Given task: Produce the text that comes next in the article.

--- START OF Records supplied ---

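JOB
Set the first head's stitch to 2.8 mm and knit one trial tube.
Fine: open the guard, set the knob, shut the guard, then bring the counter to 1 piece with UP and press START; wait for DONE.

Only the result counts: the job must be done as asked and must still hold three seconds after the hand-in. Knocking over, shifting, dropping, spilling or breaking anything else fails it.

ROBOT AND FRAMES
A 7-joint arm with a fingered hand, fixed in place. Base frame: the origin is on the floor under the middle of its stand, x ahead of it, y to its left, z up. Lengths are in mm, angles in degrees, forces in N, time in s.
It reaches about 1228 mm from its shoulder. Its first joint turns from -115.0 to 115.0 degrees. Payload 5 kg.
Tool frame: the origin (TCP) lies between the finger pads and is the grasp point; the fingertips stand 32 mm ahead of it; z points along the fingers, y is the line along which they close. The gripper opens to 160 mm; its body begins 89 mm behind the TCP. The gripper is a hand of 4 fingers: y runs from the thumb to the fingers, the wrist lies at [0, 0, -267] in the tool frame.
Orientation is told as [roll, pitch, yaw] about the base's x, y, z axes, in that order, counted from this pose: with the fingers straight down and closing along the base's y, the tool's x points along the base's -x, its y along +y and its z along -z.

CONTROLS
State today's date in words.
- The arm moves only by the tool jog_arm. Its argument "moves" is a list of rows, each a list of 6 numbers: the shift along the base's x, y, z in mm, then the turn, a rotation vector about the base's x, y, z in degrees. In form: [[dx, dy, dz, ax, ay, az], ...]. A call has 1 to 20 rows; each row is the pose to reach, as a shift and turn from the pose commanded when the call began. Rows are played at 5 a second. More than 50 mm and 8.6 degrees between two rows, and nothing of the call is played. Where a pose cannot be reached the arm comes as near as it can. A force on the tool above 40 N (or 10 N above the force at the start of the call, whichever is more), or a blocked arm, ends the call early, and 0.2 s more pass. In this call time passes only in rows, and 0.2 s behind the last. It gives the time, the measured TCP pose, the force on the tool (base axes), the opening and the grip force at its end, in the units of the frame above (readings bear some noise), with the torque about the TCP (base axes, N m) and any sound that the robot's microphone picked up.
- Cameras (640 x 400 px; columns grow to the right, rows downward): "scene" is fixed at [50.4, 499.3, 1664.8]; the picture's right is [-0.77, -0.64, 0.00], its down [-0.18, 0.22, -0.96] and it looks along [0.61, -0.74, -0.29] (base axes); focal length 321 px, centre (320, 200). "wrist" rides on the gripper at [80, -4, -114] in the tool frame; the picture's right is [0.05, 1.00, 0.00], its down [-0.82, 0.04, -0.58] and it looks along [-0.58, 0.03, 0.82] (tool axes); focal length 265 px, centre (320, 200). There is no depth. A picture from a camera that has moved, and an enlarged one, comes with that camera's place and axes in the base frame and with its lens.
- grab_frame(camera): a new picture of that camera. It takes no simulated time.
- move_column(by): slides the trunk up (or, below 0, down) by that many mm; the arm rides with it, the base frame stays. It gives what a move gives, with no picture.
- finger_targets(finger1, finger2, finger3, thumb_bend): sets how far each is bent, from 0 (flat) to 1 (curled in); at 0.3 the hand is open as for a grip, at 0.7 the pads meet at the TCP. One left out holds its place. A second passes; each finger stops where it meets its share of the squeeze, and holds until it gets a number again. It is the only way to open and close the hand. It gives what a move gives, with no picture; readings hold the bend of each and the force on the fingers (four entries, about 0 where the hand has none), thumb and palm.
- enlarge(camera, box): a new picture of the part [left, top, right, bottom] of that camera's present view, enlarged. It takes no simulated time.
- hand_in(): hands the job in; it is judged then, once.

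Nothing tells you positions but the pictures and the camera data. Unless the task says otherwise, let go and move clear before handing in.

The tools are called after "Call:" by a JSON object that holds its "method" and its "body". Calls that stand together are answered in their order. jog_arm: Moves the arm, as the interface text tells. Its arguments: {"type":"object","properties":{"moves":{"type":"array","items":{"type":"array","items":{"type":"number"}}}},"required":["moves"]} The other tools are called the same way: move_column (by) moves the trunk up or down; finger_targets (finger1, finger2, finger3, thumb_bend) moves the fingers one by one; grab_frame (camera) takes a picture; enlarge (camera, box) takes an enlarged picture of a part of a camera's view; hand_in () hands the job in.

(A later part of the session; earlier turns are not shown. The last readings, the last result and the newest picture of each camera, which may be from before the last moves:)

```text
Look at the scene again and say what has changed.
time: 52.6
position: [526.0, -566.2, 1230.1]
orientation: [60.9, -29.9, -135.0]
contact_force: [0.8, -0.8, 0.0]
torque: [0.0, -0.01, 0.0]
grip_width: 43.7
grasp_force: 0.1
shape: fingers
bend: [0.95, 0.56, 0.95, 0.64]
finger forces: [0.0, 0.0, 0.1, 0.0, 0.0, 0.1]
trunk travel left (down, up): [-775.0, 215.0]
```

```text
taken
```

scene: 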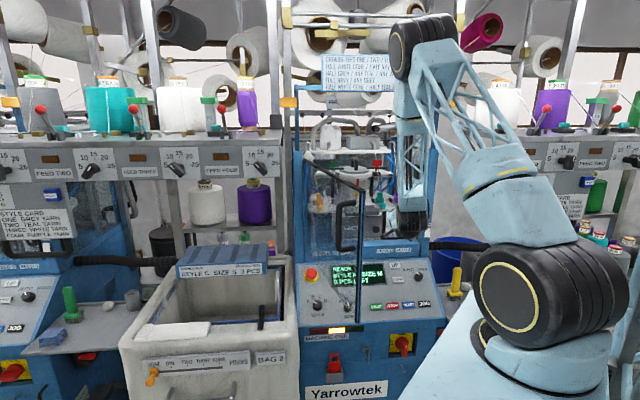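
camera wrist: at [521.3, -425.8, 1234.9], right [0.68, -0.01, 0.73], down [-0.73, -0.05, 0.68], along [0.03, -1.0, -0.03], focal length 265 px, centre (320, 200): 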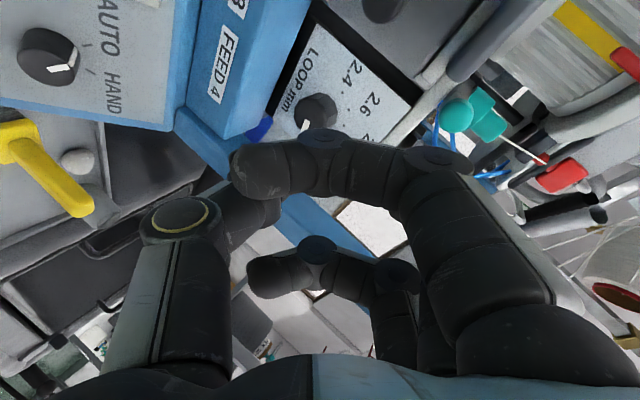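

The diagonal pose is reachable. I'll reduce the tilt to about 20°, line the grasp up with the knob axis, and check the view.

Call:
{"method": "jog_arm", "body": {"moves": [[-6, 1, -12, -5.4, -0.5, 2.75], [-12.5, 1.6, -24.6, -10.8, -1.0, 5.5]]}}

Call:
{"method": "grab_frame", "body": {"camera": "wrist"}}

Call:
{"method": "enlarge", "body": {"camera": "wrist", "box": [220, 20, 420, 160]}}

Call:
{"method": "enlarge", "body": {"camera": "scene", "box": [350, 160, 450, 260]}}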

--- END OF Records supplied ---
--- START OF Records supplied ---

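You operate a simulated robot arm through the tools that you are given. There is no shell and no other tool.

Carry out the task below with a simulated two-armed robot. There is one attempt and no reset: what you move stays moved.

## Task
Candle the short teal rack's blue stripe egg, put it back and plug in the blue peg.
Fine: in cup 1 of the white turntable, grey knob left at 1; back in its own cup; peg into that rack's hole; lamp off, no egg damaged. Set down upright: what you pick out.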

--- END OF Records supplied ---
--- START OF Records supplied ---

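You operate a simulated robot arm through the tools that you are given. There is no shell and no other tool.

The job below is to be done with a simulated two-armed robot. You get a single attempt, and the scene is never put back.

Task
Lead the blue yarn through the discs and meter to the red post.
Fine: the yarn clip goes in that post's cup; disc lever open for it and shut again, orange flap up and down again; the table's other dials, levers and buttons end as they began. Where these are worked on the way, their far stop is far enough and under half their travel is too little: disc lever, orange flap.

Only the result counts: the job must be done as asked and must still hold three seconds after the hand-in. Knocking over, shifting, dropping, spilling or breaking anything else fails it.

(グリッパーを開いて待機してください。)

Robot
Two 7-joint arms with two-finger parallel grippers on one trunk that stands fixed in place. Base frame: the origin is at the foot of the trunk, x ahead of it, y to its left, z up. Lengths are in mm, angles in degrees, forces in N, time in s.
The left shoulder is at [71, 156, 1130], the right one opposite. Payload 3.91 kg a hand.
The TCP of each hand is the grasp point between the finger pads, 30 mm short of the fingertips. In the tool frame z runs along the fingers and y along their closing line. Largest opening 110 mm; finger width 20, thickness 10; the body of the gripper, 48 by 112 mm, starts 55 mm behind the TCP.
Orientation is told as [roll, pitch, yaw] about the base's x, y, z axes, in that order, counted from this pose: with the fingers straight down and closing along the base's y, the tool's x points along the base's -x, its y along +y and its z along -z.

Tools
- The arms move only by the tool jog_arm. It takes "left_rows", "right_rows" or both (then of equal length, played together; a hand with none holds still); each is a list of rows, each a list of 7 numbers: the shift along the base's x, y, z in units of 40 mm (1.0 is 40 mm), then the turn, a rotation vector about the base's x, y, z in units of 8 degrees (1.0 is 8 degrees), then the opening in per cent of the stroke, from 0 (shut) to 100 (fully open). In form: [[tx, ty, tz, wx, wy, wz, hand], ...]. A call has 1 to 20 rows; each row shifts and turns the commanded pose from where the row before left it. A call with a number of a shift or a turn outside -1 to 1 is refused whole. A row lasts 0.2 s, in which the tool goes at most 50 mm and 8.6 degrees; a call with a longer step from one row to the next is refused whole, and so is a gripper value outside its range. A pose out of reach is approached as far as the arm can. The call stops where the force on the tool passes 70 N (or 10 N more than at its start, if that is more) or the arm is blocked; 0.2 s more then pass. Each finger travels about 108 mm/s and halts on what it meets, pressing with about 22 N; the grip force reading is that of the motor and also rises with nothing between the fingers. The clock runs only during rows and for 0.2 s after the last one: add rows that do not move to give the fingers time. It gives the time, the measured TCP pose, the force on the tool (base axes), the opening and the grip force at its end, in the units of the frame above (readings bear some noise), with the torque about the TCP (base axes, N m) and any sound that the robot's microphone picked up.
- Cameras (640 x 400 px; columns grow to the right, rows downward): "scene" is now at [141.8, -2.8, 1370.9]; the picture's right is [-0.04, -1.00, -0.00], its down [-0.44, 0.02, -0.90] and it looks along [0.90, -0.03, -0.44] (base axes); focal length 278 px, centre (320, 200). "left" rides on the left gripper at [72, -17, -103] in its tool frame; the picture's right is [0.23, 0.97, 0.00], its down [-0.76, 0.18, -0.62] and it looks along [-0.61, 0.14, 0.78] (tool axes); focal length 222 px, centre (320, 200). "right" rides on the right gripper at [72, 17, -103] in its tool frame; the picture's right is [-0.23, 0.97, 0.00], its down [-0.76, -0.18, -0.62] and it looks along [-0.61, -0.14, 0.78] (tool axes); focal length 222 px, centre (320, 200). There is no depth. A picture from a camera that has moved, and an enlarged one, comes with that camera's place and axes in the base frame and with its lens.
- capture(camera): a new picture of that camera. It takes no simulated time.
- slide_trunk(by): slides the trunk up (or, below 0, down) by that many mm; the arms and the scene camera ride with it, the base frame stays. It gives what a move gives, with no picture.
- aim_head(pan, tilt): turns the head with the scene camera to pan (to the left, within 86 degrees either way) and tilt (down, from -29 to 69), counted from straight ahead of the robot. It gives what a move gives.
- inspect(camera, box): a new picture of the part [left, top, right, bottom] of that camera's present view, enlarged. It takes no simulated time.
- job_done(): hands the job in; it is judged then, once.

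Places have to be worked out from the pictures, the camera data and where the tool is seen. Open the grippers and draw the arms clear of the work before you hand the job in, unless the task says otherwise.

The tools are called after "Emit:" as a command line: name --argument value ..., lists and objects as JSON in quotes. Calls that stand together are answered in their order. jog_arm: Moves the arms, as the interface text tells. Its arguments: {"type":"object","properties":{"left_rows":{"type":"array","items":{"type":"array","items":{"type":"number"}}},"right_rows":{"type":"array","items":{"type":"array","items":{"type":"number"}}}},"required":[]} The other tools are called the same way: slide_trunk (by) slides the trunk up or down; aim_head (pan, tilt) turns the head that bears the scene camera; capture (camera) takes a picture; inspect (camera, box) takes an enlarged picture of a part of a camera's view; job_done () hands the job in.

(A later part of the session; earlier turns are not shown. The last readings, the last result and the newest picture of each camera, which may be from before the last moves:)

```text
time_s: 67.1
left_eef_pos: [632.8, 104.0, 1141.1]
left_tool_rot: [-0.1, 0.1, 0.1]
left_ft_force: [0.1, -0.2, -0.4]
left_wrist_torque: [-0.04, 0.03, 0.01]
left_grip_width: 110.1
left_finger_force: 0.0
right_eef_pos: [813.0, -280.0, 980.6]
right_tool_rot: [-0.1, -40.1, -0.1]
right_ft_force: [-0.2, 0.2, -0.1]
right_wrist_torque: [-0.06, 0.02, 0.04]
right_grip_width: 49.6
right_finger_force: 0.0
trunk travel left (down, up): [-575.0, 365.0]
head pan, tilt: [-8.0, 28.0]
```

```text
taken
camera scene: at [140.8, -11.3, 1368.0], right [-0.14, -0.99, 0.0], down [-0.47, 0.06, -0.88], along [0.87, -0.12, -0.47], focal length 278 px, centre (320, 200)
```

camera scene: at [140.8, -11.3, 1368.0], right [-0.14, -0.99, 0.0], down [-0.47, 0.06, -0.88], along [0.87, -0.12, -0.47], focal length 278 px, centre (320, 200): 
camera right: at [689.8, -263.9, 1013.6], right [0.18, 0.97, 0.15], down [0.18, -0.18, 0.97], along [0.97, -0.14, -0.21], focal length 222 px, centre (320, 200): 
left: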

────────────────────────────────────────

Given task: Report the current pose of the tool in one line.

--- END OF Records supplied ---
--- START OF Article ---

Dear President Quillen,
Davidson has historically conditioned its students to search for truth by exposing them to a wide spectrum of thought. It has encouraged dialogue, debate, and respect for the humanity of all. Now we fear that political ideology threatens the Davidson mission of teaching students to think critically.
For nearly 200 years, Davidson has had and deserved one of the strongest and most loyal alumni bases in the nation. Graduates have generously donated their time and contributions to support an institution which helped them grow into well-balanced thinkers, innovative doers, and creative philanthropists. We write to respectfully express our considered apprehension about the direction Davidson College has taken. One of us is a recent member of the Alumni Association Board, and, in that capacity, experienced firsthand the introduction of an ideologically biased culture that increasingly dominates the campus. Conversations with numerous students as well as a few faculty and staff confirm our concerns about the state of free expression and intellectual inquiry at Davidson today. We feel the far left-wing ideological tilt is already affecting pedagogical standards at Davidson and, with concurrent uncontrolled rising costs and tuition rates, ultimately will undermine the financial strength of the College and threaten its future.

--- END OF Article ---

Output below:
Our misgivings about the future of the College are profound enough that we feel it necessary to air in some detail the basis for our worries. We appreciate your forbearance in hearing us out and look forward to discussing our thoughts with you and the Trustees.
- In contrast with previous Davidson presidents, you make a practice of expressing publicly your views on ideological issues. We cite as examples, your written statements on DACA (2017) and HB2 (2016). Your predecessors typically supported students in their desires to be heard but stayed on the political sideline instead of becoming personally involved in the process. Your voice is a powerful one on campus, and in pushing your views, you set a tone for the institution that discourages honest and open debate. Davidson should be a place to learn and discuss all ideas-not just those in conformance with your views. The Office of President of Davidson College is an Administrative one, not a political one.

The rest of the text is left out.